江崎ギター工房は、私の50年以上に及ぶギター関係の経験・知識・技術のすべてを注ぎ込み、「エザキサウンド」の究極のギターを追い求めるための工房です。研究・設計・製作の経験だけでなく、多くのプロ演奏家や愛好者との交流の中で得た『優れたギター』が備える音や演奏性などの感覚を元に、手工により魂を込めてじっくりと丁寧につくり上げています。

江崎ギターの音は、本場スペインの流れを汲む音色と音に芯があり弾き応えがあります。また、低音から高音までバランス良く響き、パワフルで遠達性に優れていることも特徴です。「エザキサウンド」はすでにギタリストに高い評価を得ています。ぜひ一度、江崎秀行ギターの音の魅力をご体験してみてください。

フラメンコギターの音づくり

夏は灼熱の太陽と青い空が広がるアンダルシアのグラナダで約1年間、名工エドアルド・フェレール(E. Ferrer)の工房でクラシックギターとフラメンコギターの製作技術を学びました。「物差しは捨てろ。ギターは感覚で作るものだ」と教えられました。

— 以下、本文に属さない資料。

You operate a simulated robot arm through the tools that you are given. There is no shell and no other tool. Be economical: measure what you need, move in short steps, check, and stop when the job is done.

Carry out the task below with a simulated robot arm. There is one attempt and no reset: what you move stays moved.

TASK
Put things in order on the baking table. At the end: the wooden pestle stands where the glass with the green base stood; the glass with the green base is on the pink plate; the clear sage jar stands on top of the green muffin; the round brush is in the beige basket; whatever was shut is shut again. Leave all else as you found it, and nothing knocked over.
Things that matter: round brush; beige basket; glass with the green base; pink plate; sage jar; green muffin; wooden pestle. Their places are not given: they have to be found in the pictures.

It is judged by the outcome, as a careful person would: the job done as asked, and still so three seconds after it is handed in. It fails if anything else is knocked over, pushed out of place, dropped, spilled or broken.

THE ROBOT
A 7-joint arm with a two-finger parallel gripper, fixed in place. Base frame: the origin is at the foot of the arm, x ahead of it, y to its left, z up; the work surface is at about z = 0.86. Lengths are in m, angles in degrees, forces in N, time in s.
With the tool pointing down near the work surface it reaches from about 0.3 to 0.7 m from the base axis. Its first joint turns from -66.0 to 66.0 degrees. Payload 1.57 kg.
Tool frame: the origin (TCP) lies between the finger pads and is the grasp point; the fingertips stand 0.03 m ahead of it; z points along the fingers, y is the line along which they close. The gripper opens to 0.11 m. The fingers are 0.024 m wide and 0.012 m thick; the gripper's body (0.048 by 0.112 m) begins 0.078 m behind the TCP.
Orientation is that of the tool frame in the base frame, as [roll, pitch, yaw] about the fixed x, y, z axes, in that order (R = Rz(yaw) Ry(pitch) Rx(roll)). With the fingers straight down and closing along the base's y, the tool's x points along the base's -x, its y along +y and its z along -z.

グラナダの生活で郵便配達のおじさんが弾いてくれたフラメンコギター、ジプシーの男の子が歌ってくれたフラメンコの曲、タブラオで見たフラメンコの踊り、フラメンコのフェスティバルで見た本物のフラメンコ音楽、色々な場面でフラメンコを肌で感じました。まさにアンダルシアはフラメンコの母なる地域です。フラメンコ音楽は「ジプシーの叫び」を表現していると私は感じています。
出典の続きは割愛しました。